---------- SOURCE ----------

説明

防風雪柵及び防風雪柵の設置方法

【課題】支柱を傾倒させた際に、その傾倒状態を安定的に支持可能となされる共に、専用重機等を用いなくても、比較的容易に支柱の傾倒及び起立作業が可能となる防風雪柵を提供する。
【解決手段】間隔をおいて立設された支柱1間に防風雪部材2が架設され、支柱1は、隣の支柱1に向けて傾倒可能となされると共に、支柱1が傾倒された際に、支柱1の先端部は、同じ方向に傾倒された隣の支柱1の上面と重合されるように構成する。

【発明の詳細な説明】
【技術分野】
【0001】
本発明は、積雪地方の道路周辺に設置され、支柱が傾倒可能な防風雪柵に関するものである。

---------- SOURCE MATERIAL ----------

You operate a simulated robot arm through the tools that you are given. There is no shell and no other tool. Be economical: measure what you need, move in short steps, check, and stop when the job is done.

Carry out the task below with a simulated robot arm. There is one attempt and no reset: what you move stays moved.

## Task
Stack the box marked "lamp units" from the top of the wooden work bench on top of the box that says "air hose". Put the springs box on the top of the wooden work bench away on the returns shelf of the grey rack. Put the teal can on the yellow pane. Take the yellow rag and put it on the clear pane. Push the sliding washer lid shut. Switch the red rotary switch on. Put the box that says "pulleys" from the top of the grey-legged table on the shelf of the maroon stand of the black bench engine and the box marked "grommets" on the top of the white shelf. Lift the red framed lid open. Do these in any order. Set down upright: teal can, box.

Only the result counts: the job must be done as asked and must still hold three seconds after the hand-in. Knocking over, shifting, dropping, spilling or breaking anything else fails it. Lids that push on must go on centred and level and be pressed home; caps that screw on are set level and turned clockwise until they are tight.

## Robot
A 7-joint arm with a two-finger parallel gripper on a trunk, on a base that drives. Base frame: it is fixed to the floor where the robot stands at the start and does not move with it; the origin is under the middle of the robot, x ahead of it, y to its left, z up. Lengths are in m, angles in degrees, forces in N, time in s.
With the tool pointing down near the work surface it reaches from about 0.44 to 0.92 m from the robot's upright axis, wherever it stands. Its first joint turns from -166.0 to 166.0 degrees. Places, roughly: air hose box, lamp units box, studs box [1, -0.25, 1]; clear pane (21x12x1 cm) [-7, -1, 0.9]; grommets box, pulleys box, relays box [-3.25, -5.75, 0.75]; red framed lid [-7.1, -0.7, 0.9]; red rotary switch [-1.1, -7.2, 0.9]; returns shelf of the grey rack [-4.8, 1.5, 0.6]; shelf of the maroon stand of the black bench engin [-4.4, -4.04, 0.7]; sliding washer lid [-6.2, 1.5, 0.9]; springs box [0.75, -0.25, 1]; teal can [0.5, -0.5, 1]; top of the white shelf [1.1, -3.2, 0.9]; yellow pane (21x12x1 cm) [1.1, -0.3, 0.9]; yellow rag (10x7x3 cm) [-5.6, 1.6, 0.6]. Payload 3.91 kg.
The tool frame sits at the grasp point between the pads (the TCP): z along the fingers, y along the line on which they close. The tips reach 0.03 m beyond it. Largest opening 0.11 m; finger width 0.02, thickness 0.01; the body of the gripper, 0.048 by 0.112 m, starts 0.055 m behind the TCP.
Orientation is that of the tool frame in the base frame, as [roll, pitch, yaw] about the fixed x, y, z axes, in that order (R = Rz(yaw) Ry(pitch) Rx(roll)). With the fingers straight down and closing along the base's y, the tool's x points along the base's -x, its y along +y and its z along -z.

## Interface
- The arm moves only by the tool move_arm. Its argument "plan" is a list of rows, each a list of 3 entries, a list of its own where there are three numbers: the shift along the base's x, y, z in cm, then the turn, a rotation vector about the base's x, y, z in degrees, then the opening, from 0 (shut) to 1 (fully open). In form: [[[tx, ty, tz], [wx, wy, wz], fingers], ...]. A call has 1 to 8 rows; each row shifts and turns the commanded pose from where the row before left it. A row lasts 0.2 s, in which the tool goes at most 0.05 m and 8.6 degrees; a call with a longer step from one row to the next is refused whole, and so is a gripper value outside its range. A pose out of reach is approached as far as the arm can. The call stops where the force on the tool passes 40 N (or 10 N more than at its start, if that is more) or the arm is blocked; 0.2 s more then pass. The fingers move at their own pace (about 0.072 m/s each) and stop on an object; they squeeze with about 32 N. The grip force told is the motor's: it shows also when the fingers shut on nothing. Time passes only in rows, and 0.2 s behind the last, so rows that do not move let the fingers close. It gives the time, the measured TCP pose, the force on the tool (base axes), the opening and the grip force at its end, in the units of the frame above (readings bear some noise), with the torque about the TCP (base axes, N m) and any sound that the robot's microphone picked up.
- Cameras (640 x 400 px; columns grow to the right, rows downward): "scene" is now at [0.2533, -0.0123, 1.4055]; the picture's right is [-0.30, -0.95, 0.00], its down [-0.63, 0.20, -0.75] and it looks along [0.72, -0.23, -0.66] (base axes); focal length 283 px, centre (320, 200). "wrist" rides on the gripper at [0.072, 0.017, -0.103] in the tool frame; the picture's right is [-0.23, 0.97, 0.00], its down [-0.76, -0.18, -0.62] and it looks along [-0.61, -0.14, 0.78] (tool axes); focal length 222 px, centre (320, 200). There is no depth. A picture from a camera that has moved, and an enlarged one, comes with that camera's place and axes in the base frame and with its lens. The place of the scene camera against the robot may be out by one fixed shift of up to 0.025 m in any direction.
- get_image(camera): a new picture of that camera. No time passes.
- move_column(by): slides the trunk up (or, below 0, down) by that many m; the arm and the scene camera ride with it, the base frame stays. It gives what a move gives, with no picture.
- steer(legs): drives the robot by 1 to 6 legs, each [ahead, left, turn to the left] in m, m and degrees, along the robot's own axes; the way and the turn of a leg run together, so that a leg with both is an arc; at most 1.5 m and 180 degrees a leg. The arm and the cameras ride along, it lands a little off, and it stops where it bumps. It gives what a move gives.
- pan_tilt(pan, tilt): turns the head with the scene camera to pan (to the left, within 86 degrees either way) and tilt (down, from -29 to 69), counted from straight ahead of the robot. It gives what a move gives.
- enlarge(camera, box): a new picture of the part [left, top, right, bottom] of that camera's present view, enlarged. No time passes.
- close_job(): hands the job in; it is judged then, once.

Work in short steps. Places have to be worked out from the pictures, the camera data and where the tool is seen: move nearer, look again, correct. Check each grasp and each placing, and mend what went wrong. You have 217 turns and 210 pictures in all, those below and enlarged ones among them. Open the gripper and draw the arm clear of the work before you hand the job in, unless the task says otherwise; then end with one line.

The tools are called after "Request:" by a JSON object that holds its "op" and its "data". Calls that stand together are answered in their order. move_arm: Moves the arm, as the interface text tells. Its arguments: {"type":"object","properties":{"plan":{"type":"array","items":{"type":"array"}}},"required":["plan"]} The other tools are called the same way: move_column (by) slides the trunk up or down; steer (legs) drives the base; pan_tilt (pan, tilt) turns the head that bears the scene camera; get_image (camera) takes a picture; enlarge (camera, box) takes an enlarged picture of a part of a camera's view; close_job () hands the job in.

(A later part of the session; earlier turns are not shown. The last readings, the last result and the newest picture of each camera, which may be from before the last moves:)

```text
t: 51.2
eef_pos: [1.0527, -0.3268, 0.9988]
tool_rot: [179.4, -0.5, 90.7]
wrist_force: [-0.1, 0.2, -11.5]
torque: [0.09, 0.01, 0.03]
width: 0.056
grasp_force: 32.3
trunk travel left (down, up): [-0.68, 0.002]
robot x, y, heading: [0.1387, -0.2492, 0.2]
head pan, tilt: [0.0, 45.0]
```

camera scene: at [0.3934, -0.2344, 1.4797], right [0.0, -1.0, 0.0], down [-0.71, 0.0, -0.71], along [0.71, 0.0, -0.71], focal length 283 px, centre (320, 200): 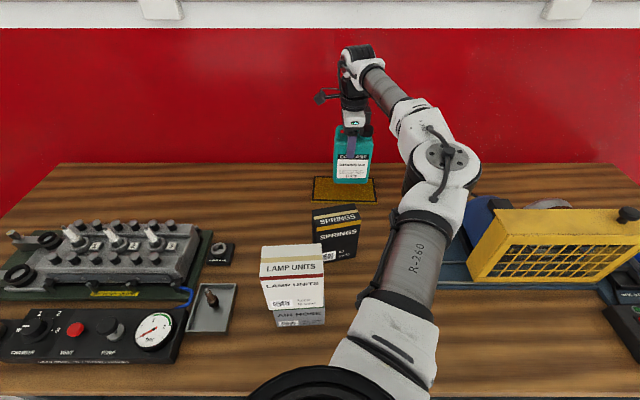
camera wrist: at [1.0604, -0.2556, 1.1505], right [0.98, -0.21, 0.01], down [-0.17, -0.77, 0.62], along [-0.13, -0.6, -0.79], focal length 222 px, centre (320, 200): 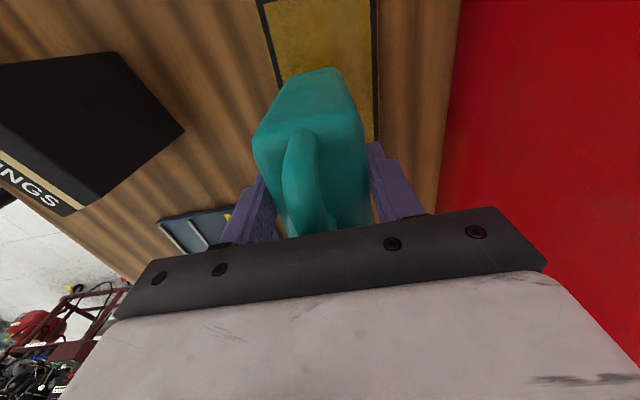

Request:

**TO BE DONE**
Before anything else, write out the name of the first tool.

----------

**TO BE DONE**
1 - Copy the part of the source from the words "防風雪柵及び防風雪柵の設置方法" through the words "と重合されるように構成する。".
2 - Write what comes next in the source.

**ANSWERS PER TASK**
1 -
防風雪柵及び防風雪柵の設置方法

【課題】支柱を傾倒させた際に、その傾倒状態を安定的に支持可能となされる共に、専用重機等を用いなくても、比較的容易に支柱の傾倒及び起立作業が可能となる防風雪柵を提供する。
【解決手段】間隔をおいて立設された支柱1間に防風雪部材2が架設され、支柱1は、隣の支柱1に向けて傾倒可能となされると共に、支柱1が傾倒された際に、支柱1の先端部は、同じ方向に傾倒された隣の支柱1の上面と重合されるように構成する。

2 -
【背景技術】
【0002】
積雪地域では強風や積雪から自動車等を防護するために道路に沿って防風雪柵が設置されている。防風雪柵は、冬期の積雪期間のみ必要なものであり、冬期以外の季節では、不要となるばかりではなく、自動車からの景観を損ない、又運転手に対して走行時に不必要な圧迫感を与える恐れがあり、これらの点が問題であった。そこで、防風雪柵の取り外し型や収納型等の様々な提案がなされている。
【0003】
例えば、防風雪用板や防風雪用シート等の防風雪部材を取り外して、支柱のみをそのままにしたものや、下方向に折り畳み可能なパンタグラフ状で支柱とこの支柱間に架設された上下複数段のルーバー型防風雪板材とから構成されたものが提案されている(例えば、特許文献1参照)。前者は、冬期以外では支柱のみが残った状態となり、景観上必ずしもよくない。又、後者は、支柱を一つずつ折り畳んで収納する必要があり、収納時或いは使用時の作業が煩雑である。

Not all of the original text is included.